Vraisemblablement, le DRS, qui avait pris le commandement du siège, voulait que les preuves de son implication soient détruites. Cela signifiait qu’il fallait tuer les 32 terroristes.
Ce que les assaillants ne savaient sans doute pas, c’est que le DRS et les commandants de l’armée conduisant le siège se disputaient le commandement supérieur. L’armée, en ce temps-là, ignorait complètement que l’attaque avait été orchestrée par le DRS, d’où l’insistance du général Athman « Bashir » Tartag, le commandant du DRS sur le site, pour assumer le commandement supérieur de la situation. L’armée ne savait probablement rien du jeu du DRS jusqu’à l’interrogatoire des trois terroristes faits prisonniers. De même, il est possible, après le matin du 17 janvier, le deuxième jour du siège, quand un hélicoptère tira dans la base de vie blessant Bouchneb lui-même, que les assaillants aient pensé qu’ils avaient été trahis. En effet, les pertes élevées en vies humaines, tant des otages que des terroristes, furent certainement la conséquence des ordres donnés à l’armée par le général Tartag d’ouvrir le feu sur les cinq véhicules – où se trouvaient les otages et les terroristes – tandis qu’ils essayaient, plus tard ce deuxième jour, de se précipiter de la base de vie vers la zone de production.

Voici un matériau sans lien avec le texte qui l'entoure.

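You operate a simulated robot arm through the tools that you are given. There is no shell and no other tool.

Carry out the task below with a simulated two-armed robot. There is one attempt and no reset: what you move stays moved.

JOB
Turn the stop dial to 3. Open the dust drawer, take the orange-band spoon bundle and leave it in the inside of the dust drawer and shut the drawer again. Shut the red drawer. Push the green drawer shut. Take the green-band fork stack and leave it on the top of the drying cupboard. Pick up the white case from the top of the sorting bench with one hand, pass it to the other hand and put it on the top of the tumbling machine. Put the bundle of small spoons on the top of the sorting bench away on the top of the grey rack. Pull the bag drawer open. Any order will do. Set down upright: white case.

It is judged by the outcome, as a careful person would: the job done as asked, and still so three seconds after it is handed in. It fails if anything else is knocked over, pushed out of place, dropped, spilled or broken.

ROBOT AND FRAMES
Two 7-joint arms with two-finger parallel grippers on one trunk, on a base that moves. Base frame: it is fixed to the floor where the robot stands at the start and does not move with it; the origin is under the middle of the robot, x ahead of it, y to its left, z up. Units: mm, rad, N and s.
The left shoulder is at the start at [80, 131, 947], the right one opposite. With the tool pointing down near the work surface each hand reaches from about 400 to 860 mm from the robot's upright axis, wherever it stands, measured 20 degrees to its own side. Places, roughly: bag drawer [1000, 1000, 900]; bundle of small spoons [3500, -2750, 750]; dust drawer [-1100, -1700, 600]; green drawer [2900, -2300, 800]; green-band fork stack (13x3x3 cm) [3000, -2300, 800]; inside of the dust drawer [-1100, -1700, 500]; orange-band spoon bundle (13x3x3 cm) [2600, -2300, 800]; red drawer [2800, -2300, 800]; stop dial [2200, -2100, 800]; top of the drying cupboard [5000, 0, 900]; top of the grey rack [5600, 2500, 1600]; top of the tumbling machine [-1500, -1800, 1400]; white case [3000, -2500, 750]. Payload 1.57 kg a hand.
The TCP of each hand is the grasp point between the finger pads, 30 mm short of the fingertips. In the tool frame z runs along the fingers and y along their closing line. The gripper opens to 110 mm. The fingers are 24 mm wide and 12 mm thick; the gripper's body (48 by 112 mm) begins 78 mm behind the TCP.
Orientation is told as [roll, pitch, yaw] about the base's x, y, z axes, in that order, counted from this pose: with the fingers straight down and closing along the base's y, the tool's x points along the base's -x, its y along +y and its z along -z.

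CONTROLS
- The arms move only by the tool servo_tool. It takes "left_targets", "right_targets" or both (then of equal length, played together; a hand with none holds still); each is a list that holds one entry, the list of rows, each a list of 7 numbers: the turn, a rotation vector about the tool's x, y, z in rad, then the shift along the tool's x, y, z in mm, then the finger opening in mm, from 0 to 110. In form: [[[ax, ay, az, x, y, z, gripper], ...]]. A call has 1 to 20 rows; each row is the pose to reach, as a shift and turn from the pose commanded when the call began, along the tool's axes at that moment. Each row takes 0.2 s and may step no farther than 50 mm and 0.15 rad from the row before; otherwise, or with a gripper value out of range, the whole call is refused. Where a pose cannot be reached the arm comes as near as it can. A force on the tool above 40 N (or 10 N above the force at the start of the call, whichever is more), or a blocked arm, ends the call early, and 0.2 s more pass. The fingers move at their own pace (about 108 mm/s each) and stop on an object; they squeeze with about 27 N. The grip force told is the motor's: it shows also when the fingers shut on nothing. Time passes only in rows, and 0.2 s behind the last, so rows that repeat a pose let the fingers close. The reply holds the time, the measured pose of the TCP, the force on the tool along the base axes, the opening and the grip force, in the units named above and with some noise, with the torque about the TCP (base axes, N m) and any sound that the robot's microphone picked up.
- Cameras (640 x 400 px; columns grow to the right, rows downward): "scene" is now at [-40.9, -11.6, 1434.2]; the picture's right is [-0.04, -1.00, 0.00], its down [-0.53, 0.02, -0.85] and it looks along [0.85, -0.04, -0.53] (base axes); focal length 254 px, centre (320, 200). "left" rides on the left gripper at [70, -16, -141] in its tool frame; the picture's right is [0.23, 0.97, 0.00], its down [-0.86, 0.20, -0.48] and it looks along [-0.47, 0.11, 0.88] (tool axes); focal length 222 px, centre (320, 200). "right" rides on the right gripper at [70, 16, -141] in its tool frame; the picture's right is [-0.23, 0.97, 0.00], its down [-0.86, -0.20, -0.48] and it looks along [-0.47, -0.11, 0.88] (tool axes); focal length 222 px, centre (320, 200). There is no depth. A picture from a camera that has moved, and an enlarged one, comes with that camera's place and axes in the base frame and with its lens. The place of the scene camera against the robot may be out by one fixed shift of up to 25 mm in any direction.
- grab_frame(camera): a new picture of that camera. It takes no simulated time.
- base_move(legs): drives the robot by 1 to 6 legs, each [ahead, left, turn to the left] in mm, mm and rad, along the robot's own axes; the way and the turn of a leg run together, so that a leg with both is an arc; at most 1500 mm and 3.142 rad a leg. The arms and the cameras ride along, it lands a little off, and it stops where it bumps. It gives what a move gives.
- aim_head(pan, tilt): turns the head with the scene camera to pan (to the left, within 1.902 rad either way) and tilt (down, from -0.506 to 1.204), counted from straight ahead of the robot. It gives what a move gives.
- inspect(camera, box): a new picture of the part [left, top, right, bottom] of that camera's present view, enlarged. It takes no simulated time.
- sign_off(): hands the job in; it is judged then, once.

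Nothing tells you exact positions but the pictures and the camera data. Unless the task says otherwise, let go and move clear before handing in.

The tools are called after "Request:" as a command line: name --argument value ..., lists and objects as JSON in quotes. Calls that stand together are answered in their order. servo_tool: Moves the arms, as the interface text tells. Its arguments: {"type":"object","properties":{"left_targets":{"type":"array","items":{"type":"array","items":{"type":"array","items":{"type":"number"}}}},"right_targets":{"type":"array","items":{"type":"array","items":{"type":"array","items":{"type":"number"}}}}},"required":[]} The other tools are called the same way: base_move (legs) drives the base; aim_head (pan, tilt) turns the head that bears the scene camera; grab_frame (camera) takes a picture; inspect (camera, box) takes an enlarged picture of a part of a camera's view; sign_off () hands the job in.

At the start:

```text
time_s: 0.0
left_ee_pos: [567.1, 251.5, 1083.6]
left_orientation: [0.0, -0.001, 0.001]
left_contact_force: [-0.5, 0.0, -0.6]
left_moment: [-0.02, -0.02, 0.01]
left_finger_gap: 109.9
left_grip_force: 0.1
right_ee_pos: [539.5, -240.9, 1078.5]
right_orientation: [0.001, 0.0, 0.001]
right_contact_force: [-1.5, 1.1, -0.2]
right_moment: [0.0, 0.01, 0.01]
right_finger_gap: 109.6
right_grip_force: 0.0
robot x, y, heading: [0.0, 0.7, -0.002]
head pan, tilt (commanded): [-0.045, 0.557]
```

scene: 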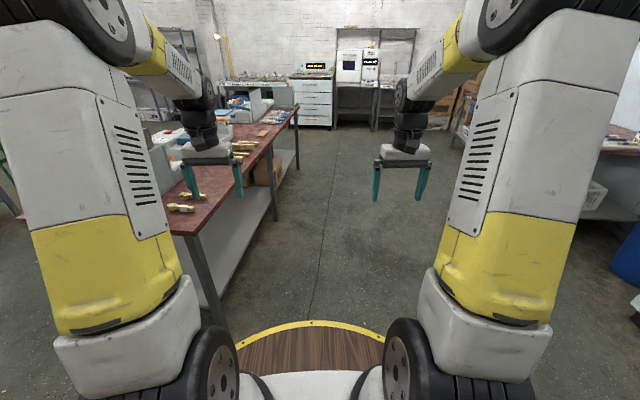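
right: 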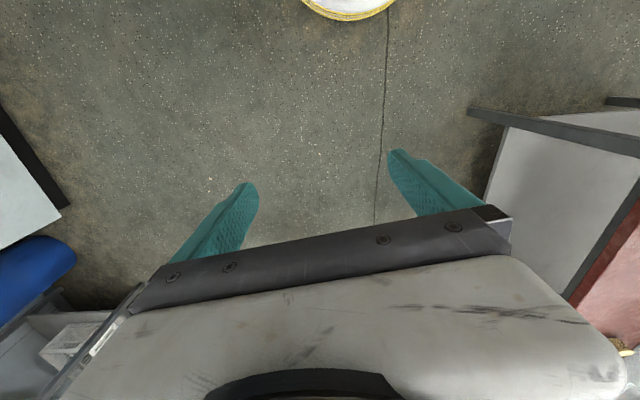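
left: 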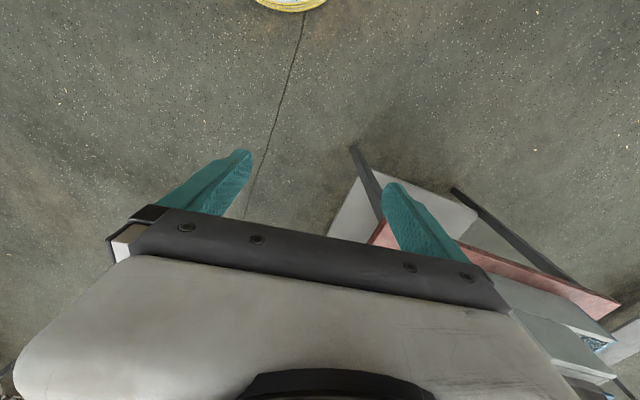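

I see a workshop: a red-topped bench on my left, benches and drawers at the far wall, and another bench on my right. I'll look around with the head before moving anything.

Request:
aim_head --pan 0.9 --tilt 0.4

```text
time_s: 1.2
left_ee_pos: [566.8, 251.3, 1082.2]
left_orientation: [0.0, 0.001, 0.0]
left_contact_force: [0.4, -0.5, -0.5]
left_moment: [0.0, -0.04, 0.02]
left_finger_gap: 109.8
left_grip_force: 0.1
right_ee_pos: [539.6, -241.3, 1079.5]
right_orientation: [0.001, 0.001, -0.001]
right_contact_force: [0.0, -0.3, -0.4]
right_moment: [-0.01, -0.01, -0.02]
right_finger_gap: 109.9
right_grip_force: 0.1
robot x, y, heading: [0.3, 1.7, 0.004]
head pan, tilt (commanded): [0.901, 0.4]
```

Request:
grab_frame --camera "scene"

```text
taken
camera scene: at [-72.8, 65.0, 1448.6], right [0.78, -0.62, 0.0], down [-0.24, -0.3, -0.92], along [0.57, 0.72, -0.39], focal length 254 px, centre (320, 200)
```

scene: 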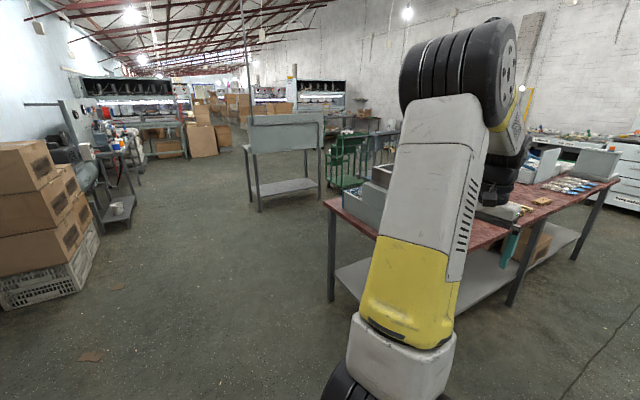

Le discours du gouvernement algérien sur le nombre élevé de morts fut que sa politique était de tuer tous les terroristes et de ne pas négocier avec eux, quel que soit le risque pour les otages. Plus vraisemblablement, le DRS, qui avait pris le commandement du siège, voulait que les preuves de son implication soient détruites. Cela signifiait qu’il fallait tuer les 32 terroristes. Si certains otages étaient tués pendant ce processus, on pourrait dire que c’était conforme à la politique du gouvernement. Malheureusement pour le DRS, trois des terroristes tombèrent dans les mains de l’armée, à laquelle ils expliquèrent le rôle qu’avait joué le général Hassan dans leur armement.
Dans la 3e partie, on expliquera pourquoi l’Occident dissimula les preuves de l’implication du DRS.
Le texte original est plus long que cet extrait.